TASKS TO PERFORM:
1. Your answer is an exact quotation from the text provided: it starts at "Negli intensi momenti" and ends at "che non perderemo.".
2. Supply the part of the text provided that comes after its last sentence.
[start DATASET EXTRACT]
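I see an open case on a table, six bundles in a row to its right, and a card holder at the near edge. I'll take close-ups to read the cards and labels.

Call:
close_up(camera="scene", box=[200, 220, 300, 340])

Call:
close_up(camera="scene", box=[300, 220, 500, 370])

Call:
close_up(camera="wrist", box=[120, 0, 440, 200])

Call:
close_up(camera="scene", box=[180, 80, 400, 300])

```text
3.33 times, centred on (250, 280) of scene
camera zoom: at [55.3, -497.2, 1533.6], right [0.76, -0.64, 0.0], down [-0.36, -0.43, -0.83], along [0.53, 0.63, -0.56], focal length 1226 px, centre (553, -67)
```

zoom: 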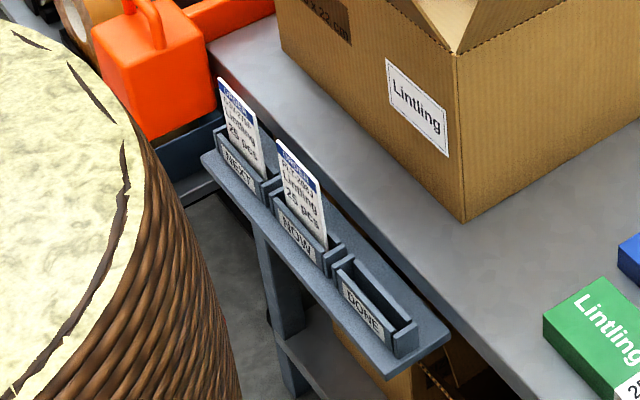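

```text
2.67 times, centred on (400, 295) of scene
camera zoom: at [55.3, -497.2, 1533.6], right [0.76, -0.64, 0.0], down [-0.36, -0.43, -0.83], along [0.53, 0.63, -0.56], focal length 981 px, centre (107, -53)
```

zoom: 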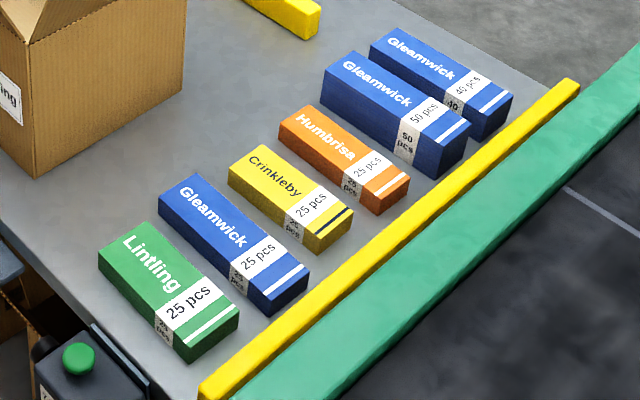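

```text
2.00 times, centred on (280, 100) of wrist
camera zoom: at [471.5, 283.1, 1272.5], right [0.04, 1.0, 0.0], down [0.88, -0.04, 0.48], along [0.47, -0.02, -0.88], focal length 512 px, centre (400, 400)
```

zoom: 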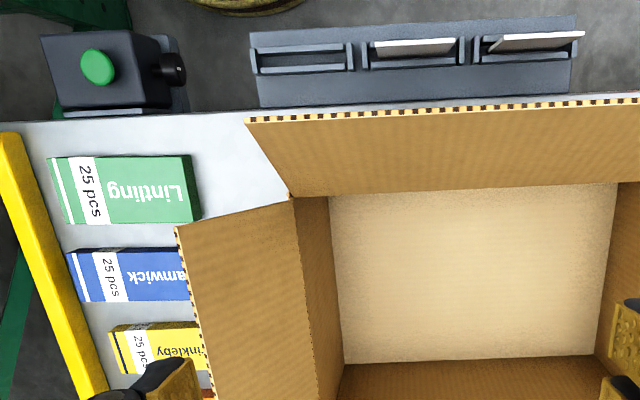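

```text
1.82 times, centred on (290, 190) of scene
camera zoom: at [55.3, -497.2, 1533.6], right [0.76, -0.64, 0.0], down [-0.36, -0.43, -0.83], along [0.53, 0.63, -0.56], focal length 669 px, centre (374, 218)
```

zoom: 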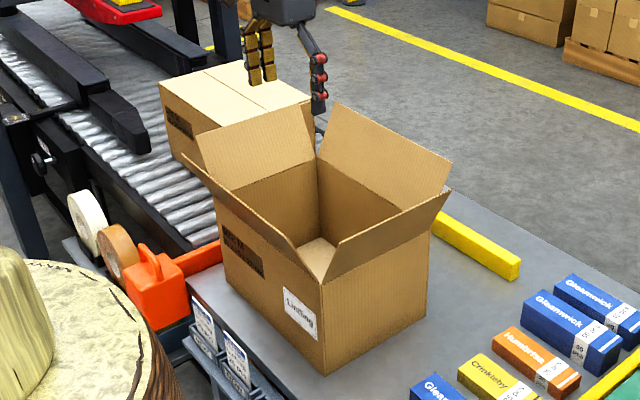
[end DATASET EXTRACT]
[start TEXT PROVIDED]
Avevo venticinque anni e stavo per laurearmi a Oxford quando mi dissero che il mio secondo figlio, che ancora portavo in grembo e che avevo già chiamato Adam, aveva la sindrome di Down. I dottori e i consulenti mi raccomandarono caldamente un aborto terapeutico, anche se ero incinta da molti mesi. Avevo solo poche ore per prendere una decisione scioccante: crescere e mantenere un bambino mentalmente ritardato, o abortire il bambino che avevo già imparato ad amare?

Mentre consideravo le possibilità che avevo davanti a me, accadde qualcosa di singolare al mio modo di vedere la vita. Gli altri pensavano che era meglio che Adam non nascesse mai, perché gli mancavano qualità che la società giudicava importanti: un bell’aspetto, la possibilità di guadagnare bene, “savoir faire” e così via.

Ma a pensarci bene, conoscevo anche molte persone “normali” che non avevano queste qualità: per esempio, me stessa. Inoltre, anche gli individui più dotati potevano perdere i loro vantaggi a causa di incidenti, di malattie o dell’invecchiamento. I pochi fortunati che avrebbero evitato tutte queste disgrazie avrebbero sempre trovato la morte ad attenderli alla fine della loro incantevole vita.

Negli intensi momenti in cui dovevo decidere per la vita o la morte, tutti i valori del “mondo reale” in cui avevo sempre creduto si dissolsero come neve al sole. Ciò che persi quel giorno non fu solo la speranza di avere un bambino perfetto, ma anche l’illusione che qualcuno possieda mai qualcosa o qualcun altro. Mi trovai faccia a faccia con la verità che non esiste nulla cui possiamo aggrapparci per sempre, e niente che possiamo essere, fare o possedere, che non perderemo.
[end TEXT PROVIDED]
RESPONSE LIST:
1.
Negli intensi momenti in cui dovevo decidere per la vita o la morte, tutti i valori del “mondo reale” in cui avevo sempre creduto si dissolsero come neve al sole. Ciò che persi quel giorno non fu solo la speranza di avere un bambino perfetto, ma anche l’illusione che qualcuno possieda mai qualcosa o qualcun altro. Mi trovai faccia a faccia con la verità che non esiste nulla cui possiamo aggrapparci per sempre, e niente che possiamo essere, fare o possedere, che non perderemo.

2.
Decisi di non abortire, non per una valutazione morale, ma per il mio legame emotivo con Adam e per il mio nuovo desiderio di accettare il fatto che il corso di qualsiasi vita (non solo quella di una persona handicappata) è fondamentalmente imprevedibile. Ciò provocò un periodo di sofferenza profonda. Per mesi, dentro di me ripetevo un’incoerente, angosciata Elegia per ogni cosa, per la caducità e l’impermanenza di tutto ciò da cui una volta dipendevo.

Ma poi dalle macerie dei miei pregiudizi cominciò a emergere qualcosa di inaspettato: una nuova, strana sensazione di pace. Avevo la sensazione che, benché fossi saltata nel dirupo e il pensiero della caduta fosse spaventoso, il suolo non arrivava mai. Non avevo nulla cui aggrapparmi, ma la sensazione di non avere il terreno sotto i piedi non era tanto brutta quanto mi sarei aspettata. Scoprii che lasciare andare il desiderio di risultati, di successo, di prestigio, di soldi ecc. aveva una risonanza curativa che non conoscevo.

Quindici anni dopo la nascita di Adam, è ormai chiaro che egli è una sorta di maestro zen travestito da ragazzo-biondo-mentalmente-ritardato. Il suo atteggiamento verso la vita è libero da rigidità concettuali o da aspettative; semplicemente, egli prende l’esperienza così come viene, momento dopo momento. Talvolta c’è dolore, talaltra piacere, ma non c’è bisogno di giudicare queste cose o di fingere che non siano ciò che sono.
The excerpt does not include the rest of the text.